Three strategies for investing in an election year

Americans are once again gearing up to elect a new president, and while it may be happening in a different country, elections south of the border always have an impact on the Canadian economy. How will the U.S. election affect your retirement investments?

Americans prepare to vote for the next U.S. president in November.

The U.S. election always makes news around the world, but with a near-miss assassination attempt, an incumbent president’s withdrawal from the race, and a new candidate emerging from the wings all in a matter of days, the 2024 race for the White House is suddenly proving to be a very dramatic one. Here at home, the discussion is often focused on how either leader would affect the Canadian market. Even with our own federal election scheduled for next year, our economy is likely to be more influenced by global forces emanating from the United States, Canada’s closest trading partner.

How will the U.S. presidential election affect your investments?
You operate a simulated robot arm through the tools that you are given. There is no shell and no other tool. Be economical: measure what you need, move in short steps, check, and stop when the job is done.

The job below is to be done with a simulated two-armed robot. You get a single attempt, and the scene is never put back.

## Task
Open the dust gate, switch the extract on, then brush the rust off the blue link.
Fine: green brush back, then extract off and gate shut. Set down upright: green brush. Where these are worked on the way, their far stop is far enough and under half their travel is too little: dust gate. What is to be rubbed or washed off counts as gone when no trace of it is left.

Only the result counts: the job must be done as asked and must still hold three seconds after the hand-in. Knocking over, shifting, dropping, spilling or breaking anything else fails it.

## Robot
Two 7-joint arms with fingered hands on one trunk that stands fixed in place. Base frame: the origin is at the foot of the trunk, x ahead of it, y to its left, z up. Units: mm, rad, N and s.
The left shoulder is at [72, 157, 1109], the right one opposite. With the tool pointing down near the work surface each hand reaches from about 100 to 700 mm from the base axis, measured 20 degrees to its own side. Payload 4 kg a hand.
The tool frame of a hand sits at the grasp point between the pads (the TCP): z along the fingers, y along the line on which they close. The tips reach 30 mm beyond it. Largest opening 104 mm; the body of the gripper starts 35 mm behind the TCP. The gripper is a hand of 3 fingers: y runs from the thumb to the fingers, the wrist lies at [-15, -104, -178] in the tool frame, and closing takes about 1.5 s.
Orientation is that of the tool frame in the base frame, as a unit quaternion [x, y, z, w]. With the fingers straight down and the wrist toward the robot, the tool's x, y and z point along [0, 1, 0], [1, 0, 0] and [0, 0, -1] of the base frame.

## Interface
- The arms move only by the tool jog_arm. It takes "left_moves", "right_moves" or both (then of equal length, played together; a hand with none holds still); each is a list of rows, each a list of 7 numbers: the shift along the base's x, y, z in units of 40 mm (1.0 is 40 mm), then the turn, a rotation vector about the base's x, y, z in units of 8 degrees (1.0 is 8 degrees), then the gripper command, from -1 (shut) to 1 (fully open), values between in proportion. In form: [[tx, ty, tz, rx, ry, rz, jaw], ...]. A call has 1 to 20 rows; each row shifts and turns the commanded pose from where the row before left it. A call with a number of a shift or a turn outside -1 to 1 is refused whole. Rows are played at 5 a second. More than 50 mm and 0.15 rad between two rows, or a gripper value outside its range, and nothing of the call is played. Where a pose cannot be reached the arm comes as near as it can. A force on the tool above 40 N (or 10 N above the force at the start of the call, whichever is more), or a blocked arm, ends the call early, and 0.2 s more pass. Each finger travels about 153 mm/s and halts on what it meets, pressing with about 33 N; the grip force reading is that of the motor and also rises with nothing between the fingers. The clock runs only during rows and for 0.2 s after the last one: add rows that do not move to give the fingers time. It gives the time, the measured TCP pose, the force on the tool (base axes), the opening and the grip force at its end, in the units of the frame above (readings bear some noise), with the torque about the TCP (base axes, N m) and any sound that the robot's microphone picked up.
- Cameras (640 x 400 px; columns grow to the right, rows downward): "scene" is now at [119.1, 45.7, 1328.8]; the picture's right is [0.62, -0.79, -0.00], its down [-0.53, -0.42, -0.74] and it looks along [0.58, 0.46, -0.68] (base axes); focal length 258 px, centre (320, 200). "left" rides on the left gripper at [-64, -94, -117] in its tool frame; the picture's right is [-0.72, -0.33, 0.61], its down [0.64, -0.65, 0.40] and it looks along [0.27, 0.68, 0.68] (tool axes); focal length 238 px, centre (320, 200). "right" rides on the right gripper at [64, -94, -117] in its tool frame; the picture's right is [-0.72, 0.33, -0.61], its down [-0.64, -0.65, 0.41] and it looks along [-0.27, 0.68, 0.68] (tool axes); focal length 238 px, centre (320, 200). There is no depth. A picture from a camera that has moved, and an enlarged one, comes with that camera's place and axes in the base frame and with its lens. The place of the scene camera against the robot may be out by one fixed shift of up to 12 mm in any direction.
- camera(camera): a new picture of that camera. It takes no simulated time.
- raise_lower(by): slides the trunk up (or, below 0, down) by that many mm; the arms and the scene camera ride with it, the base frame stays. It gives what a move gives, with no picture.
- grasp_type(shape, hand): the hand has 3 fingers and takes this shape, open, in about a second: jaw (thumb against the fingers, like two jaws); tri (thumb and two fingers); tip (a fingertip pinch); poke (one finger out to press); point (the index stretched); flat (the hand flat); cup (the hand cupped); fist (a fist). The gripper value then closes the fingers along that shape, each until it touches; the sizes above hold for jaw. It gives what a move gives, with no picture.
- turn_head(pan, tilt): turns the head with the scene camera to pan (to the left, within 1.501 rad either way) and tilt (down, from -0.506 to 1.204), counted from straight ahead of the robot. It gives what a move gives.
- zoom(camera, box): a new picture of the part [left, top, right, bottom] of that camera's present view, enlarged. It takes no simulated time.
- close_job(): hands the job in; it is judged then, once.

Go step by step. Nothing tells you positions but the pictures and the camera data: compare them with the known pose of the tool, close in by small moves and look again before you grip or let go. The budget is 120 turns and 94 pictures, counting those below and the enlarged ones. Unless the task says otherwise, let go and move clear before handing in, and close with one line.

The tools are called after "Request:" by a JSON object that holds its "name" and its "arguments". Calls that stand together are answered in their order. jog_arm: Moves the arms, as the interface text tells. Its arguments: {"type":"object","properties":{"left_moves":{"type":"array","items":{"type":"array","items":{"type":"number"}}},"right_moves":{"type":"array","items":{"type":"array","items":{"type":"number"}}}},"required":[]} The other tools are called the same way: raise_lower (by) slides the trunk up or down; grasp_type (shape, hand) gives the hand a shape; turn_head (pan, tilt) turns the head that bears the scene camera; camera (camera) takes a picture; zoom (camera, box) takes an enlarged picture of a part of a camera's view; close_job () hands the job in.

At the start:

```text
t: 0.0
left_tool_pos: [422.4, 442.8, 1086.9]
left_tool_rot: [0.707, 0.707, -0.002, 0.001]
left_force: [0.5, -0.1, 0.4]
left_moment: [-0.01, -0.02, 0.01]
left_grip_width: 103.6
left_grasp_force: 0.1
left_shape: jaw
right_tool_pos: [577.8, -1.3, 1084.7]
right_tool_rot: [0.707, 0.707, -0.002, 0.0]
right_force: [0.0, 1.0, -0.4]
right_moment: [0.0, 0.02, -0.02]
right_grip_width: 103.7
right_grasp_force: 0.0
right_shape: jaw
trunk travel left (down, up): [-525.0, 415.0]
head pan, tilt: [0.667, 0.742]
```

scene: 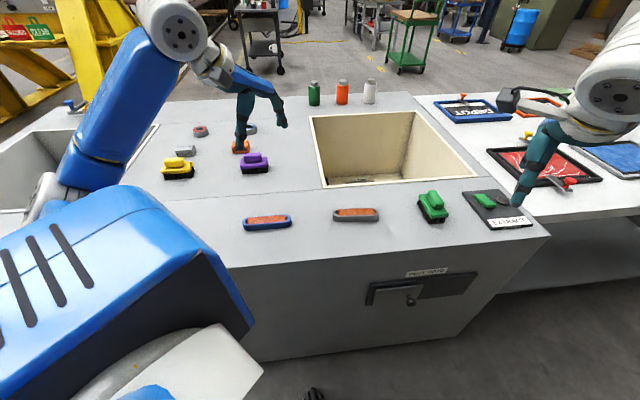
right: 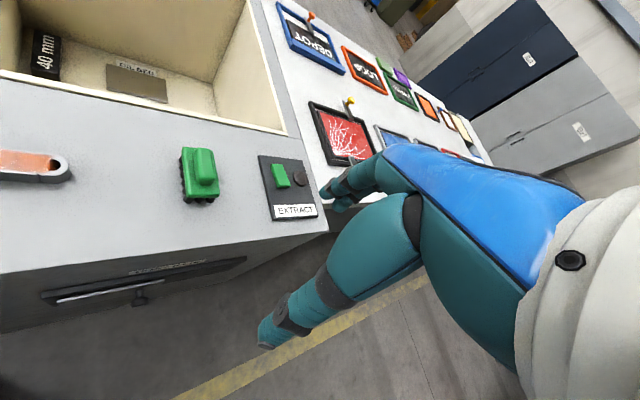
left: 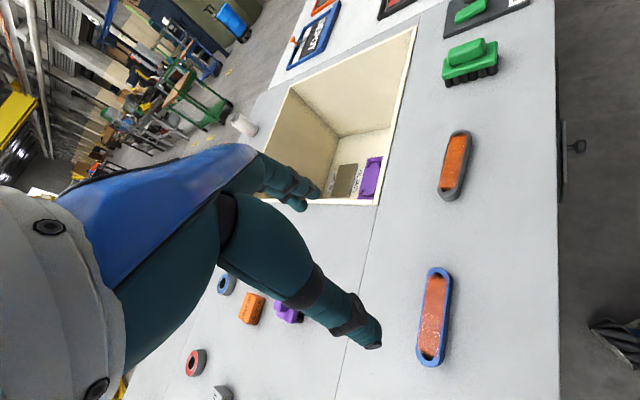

Political developments, unexpected changes, and global events are all causes of market volatility. This is just another name for the movement (up or down) of the stock market. As you invest, it’s understandable to be concerned about sudden changes in the market, especially when it’s the value of your investments increasing and decreasing erratically.

There will be no shortage of forecasts and predictions as election day draws near. It often isn’t easy, but it’s best to ignore the chatter. Historically, elections have made almost no difference to long-term investment returns such as retirement investments.

How do stocks react right after an election?

The S&P/TSX Composite Index measures the largest companies on the Toronto Stock Exchange. It’s known as the U.S. equivalent of its S&P 500 Index and is often seen as a reflection of the general strength of the Canadian economy. During many of the last few U.S. elections, the index dropped slightly after election day for about five days, regardless of the winner’s political party. Once the news starts to settle down, the market does too.

In general, the market has shown incredible growth since the S&P/TSX Composite Index began in the 1970s. Despite a few significant drops—particularly after major events like the COVID-19 pandemic, 9/11, and the financial crisis of 2008—investors who stayed invested greatly benefited.

Is there a politics-proof long-term investment strategy?

Retirement investments are designed for the long term. You may have 5, 10, or even 20 years until you stop working. This gives your money time to grow and the market time to recover from current volatility, including the upcoming election.

Three things to consider when investing for your retirement

1 Consider all aspects of retirement

Retirement planning tends to focus on money, but there’s also the question of how you want to spend your time.

  • What do you want to do when you retire?
  • How can you decide how to spend your time, stay connected with family and friends, and maintain good health?
  • When will you spend time with family and friends?
  • What will you do to stay healthy?
  • Have you set goals for retirement?

Once you have a clear picture of what your retirement looks like, you’ll be able to plan with more accuracy.

2 Invest for the long term

Take steps to understand what investing looks like in all market conditions—inflation, recession, or market volatility—so you can be prepared. Your approach will change as you near retirement and you’ll want to make more conservative investments once your retirement date is coming up.

3 Tune out the noise

Trying to time the market to avoid losing money is impossible, even for the best of investors. Figure out your overall risk tolerance and consistently contribute to your savings, either through automatic deposits from your paycheque or lump sums when you can.

Keep your retirement on track during an election year

Market volatility is a regular part of investing but when it comes to your savings, it can be hard to imagine losing money if the market dips. It’s natural to want to take action and even withdraw your cash during major events like an election, but saving for retirement is a long-term strategy. Instead of worrying about every market movement, the best course of action is to do nothing. Try to ignore the headlines and focus on your own goals. Come up with a retirement plan and work toward that goal, no matter the politics. 

The commentary in this publication is for general information only and should not be considered legal, financial, or tax advice to any party. Individuals should seek the advice of professionals to ensure that any action taken with respect to this information is appropriate to their specific situation.